=== Dataset content ===

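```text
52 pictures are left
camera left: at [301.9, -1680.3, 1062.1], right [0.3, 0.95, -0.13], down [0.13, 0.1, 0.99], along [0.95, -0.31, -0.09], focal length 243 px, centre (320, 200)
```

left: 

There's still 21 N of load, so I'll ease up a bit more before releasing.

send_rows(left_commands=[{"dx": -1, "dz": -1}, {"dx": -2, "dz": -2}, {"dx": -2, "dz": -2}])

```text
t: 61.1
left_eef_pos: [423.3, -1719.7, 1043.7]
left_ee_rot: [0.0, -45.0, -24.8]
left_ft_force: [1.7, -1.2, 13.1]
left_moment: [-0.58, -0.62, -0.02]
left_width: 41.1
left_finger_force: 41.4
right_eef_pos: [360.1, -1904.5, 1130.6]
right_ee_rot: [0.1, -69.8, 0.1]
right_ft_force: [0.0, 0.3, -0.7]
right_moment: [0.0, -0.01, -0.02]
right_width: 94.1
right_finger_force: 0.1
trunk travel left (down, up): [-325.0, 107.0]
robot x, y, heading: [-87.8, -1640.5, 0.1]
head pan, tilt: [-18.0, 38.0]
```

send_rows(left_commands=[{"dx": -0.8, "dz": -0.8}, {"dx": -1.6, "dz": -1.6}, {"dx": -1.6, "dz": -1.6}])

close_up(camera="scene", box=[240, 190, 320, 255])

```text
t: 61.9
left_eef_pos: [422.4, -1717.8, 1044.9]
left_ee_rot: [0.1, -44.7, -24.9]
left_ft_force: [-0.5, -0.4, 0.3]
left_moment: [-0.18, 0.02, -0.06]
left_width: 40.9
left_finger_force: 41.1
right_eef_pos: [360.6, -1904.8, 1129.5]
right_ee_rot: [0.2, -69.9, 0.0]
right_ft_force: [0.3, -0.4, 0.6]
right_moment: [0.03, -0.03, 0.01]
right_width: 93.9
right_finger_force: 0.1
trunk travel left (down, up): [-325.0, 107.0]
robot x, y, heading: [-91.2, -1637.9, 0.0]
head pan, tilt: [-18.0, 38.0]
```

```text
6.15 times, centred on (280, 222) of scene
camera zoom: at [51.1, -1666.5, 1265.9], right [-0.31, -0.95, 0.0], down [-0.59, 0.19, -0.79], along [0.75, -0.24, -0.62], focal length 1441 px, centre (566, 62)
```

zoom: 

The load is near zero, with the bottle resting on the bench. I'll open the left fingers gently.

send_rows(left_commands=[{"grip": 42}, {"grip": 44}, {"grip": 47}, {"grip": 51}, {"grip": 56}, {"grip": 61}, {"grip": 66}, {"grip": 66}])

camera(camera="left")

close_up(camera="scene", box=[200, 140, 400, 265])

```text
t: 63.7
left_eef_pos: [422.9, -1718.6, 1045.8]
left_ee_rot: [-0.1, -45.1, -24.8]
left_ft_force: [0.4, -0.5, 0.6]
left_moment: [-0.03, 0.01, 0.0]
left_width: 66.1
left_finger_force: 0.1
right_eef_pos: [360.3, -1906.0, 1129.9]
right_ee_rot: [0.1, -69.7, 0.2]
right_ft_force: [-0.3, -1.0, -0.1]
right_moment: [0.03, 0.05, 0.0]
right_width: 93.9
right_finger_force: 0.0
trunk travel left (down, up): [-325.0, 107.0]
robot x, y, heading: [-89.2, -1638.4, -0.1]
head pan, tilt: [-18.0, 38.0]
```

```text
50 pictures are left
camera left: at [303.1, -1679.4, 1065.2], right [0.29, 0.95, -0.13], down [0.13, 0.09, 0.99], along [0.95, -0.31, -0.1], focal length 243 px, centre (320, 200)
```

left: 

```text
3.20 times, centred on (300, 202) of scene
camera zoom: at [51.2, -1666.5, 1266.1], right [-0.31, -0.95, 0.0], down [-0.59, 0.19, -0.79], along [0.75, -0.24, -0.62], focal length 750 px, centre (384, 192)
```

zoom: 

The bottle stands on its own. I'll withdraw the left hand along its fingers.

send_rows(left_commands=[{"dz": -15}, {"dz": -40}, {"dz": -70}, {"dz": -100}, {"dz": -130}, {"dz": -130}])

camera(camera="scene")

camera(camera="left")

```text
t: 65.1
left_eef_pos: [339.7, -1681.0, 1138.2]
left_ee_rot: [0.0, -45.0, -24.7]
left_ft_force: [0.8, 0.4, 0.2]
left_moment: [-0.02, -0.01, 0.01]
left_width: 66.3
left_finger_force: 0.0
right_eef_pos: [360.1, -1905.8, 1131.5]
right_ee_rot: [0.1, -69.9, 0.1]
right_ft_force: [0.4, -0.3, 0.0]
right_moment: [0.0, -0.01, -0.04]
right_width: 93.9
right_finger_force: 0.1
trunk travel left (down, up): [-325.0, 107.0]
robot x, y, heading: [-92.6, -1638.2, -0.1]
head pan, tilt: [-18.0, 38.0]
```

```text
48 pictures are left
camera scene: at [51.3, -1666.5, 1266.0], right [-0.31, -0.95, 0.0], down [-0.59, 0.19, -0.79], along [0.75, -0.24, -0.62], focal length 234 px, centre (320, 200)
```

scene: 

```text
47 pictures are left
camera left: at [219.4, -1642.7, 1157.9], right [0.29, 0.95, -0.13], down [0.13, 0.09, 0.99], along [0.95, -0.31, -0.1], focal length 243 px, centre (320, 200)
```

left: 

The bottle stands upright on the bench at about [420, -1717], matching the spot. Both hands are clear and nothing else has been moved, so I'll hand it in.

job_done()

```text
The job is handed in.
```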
--
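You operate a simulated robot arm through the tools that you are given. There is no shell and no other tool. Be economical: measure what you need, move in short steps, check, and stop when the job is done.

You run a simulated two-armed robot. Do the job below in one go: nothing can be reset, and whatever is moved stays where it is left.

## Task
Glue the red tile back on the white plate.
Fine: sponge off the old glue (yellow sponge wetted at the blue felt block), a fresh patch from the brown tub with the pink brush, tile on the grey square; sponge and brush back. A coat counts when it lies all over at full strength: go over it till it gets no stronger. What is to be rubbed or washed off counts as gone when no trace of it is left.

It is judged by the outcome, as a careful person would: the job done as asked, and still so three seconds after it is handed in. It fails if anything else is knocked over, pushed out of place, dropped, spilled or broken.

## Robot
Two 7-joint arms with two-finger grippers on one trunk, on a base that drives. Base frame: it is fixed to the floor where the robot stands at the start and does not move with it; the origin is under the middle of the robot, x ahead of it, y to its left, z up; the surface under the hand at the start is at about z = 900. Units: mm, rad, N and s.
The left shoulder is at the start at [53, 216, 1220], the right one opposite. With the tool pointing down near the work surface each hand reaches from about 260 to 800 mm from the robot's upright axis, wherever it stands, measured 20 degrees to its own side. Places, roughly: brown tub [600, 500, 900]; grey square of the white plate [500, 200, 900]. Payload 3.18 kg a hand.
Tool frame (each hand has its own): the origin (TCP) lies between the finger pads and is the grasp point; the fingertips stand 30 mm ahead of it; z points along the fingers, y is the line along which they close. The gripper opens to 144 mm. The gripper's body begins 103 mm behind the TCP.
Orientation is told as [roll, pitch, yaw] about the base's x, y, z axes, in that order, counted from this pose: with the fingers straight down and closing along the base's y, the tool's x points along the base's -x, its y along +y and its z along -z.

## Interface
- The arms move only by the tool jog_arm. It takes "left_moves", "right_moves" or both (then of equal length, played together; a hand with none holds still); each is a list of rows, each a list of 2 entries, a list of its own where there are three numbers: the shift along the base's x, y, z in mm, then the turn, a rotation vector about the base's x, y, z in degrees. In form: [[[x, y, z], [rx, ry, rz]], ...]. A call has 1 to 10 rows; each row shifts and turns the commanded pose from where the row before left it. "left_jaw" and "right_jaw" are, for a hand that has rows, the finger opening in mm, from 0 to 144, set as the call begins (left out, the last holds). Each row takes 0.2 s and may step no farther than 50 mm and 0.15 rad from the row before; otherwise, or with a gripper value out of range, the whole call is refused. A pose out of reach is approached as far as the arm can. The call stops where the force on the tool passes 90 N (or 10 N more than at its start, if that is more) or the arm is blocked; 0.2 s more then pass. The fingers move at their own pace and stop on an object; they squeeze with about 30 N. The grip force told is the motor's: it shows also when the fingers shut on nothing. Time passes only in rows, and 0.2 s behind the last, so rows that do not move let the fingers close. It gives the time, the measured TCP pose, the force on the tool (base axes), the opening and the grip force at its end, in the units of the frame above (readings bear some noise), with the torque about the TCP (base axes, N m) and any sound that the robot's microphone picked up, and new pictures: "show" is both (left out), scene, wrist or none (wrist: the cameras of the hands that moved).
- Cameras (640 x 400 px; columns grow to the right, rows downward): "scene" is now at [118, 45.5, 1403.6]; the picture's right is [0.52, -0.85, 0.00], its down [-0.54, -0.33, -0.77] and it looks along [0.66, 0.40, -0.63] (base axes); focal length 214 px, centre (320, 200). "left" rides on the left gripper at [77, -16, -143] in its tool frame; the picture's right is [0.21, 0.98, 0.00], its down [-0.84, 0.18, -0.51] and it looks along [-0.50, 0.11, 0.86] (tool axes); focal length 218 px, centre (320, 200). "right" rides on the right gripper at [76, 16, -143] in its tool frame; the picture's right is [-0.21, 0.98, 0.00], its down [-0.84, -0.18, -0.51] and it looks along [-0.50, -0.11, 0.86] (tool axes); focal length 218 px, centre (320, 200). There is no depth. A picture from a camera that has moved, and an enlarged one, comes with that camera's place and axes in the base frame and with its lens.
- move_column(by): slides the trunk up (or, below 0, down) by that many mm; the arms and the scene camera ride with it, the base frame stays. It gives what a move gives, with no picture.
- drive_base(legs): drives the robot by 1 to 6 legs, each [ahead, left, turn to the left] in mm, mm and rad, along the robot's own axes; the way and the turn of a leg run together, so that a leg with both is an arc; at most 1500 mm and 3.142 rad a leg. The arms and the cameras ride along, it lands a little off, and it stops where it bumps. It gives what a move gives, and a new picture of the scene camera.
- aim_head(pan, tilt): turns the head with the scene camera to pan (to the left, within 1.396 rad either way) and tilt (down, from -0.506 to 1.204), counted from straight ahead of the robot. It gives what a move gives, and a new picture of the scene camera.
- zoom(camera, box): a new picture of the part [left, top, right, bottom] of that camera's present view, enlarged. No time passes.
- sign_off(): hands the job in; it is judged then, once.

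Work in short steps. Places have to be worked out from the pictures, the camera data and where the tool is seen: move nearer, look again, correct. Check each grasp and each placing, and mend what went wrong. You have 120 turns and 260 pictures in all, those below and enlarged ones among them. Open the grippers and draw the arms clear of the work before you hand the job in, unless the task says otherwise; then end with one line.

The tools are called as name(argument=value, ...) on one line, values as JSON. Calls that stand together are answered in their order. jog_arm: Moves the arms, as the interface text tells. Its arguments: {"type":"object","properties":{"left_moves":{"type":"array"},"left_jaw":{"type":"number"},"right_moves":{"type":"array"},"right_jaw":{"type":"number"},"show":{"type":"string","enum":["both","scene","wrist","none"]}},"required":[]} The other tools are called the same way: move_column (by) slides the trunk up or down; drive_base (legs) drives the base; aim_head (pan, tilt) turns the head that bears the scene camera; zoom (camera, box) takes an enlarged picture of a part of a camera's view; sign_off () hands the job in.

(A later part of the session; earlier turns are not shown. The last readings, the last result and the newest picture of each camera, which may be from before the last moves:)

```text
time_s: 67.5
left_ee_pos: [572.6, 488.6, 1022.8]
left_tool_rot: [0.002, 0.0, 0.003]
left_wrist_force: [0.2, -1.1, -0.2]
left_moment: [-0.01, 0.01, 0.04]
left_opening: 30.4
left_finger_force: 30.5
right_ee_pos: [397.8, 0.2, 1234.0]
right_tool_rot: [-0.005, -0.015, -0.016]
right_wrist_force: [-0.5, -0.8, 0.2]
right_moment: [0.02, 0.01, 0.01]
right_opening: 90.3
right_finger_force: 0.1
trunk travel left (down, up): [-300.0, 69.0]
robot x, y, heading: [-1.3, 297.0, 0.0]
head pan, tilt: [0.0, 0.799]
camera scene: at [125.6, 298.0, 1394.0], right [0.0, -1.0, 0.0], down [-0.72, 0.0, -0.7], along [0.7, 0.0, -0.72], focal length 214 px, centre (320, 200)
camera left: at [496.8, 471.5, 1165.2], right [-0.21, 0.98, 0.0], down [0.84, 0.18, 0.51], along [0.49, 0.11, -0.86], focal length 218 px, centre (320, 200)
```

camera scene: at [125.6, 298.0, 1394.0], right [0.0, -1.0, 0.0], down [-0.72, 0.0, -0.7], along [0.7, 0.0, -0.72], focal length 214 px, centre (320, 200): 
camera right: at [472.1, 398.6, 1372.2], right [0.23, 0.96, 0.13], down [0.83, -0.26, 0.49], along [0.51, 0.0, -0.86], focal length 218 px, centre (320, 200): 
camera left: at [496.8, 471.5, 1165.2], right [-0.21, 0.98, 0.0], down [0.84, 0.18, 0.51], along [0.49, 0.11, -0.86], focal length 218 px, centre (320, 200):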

=== The exercise ===
Write down exactly the span of lines above from the one containing "Fine: sponge off" to the one containing "Tool frame (each", both ends included.

=== Response ===
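Fine: sponge off the old glue (yellow sponge wetted at the blue felt block), a fresh patch from the brown tub with the pink brush, tile on the grey square; sponge and brush back. A coat counts when it lies all over at full strength: go over it till it gets no stronger. What is to be rubbed or washed off counts as gone when no trace of it is left.

It is judged by the outcome, as a careful person would: the job done as asked, and still so three seconds after it is handed in. It fails if anything else is knocked over, pushed out of place, dropped, spilled or broken.

## Robot
Two 7-joint arms with two-finger grippers on one trunk, on a base that drives. Base frame: it is fixed to the floor where the robot stands at the start and does not move with it; the origin is under the middle of the robot, x ahead of it, y to its left, z up; the surface under the hand at the start is at about z = 900. Units: mm, rad, N and s.
The left shoulder is at the start at [53, 216, 1220], the right one opposite. With the tool pointing down near the work surface each hand reaches from about 260 to 800 mm from the robot's upright axis, wherever it stands, measured 20 degrees to its own side. Places, roughly: brown tub [600, 500, 900]; grey square of the white plate [500, 200, 900]. Payload 3.18 kg a hand.
Tool frame (each hand has its own): the origin (TCP) lies between the finger pads and is the grasp point; the fingertips stand 30 mm ahead of it; z points along the fingers, y is the line along which they close. The gripper opens to 144 mm. The gripper's body begins 103 mm behind the TCP.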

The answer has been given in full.